Les stocks de logement invendus se réduisent encore de 0,4% à 2,31 millions… Toutefois, cela ne tient pas compte des millions de biens immobiliers encore détenus par les banques après saisie, ce qui ferait plus que doubler le score total.

Quant à la reprise censée nous éviter une récession en 2012, elle demande à être confirmée : selon la dernière estimation « flash » de l’institut européen Markit, l’indice PMI composite pour l’Eurozone a chuté de 50,4 en janvier vers 49,7 ce mois-ci. Le PMI ressort également en recul en Allemagne — toujours selon Markit — alors qu’il était anticipé en légère hausse. Seule la France s’épargne un recul en janvier grâce à une hausse surprise de la production manufacturière.
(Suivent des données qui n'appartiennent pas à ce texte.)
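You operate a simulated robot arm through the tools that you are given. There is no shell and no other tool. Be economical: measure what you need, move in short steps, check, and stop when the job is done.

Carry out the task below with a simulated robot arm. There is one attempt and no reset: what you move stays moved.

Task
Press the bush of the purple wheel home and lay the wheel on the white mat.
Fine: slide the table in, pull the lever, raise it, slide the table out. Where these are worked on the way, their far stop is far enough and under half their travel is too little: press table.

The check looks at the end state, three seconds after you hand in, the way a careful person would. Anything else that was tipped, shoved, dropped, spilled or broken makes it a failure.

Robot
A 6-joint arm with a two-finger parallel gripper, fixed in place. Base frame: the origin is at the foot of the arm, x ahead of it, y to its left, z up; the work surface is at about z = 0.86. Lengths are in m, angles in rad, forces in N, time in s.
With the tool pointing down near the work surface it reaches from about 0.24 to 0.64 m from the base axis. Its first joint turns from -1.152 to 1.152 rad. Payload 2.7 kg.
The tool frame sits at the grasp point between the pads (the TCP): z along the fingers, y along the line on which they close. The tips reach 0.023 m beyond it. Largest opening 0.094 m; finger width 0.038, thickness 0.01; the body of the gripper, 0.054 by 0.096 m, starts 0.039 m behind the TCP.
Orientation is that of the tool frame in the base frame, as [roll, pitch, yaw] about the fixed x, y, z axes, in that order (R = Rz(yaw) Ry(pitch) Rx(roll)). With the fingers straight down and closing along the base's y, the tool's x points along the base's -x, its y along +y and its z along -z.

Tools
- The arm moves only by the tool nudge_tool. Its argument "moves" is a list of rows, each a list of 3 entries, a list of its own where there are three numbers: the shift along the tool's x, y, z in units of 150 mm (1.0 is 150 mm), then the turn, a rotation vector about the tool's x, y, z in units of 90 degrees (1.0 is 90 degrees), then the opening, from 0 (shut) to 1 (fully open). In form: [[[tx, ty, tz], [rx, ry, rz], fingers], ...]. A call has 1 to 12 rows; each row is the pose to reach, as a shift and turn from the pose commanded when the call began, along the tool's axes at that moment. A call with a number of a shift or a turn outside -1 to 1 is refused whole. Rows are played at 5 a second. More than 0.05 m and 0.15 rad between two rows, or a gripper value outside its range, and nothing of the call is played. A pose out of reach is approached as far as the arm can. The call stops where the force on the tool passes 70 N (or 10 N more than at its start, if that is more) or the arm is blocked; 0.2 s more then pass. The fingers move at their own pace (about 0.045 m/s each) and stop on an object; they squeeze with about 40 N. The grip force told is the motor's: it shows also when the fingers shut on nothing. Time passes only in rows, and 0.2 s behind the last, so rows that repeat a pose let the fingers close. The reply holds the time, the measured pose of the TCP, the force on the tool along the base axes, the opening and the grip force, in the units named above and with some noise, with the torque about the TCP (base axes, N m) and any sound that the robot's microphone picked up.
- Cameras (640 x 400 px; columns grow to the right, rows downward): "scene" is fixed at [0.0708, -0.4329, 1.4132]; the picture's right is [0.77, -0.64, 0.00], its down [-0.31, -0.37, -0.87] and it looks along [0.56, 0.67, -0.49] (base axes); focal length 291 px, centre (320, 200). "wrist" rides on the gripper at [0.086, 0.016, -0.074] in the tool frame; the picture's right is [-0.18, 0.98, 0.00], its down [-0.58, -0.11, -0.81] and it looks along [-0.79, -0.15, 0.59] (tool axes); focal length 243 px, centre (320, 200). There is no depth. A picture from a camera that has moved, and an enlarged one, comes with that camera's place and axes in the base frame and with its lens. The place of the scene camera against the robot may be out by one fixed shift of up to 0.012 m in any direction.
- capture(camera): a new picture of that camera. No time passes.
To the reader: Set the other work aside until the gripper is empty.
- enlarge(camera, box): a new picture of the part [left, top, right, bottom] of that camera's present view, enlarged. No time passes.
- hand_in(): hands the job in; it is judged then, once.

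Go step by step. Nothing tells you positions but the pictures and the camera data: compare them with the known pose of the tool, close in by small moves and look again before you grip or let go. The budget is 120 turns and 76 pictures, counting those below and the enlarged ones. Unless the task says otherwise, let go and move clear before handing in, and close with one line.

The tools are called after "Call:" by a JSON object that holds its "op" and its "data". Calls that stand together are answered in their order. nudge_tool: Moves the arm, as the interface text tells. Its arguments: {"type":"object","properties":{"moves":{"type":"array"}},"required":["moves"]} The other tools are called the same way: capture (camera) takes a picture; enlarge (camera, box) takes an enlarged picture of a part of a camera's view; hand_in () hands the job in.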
Avec un pétrole se rapprochant des 120 $ (pour un baril de Brent), peut-être les usines françaises tournaient-elles plus vite qu’en décembre… mais nous attendons avec impatience de connaître l’évolution de leurs marges.

Et nous pouvons imager sans peine quelle sera la tendance du moral des consommateurs en février maintenant qu’un plein moyen (60 litres) de « sans plomb 95 » revient à plus de 100 euros dans la plupart des stations-service du nord de l’Europe. L’essence reste un peu moins chère aux Baléares et aux Canaries : courez-y vite !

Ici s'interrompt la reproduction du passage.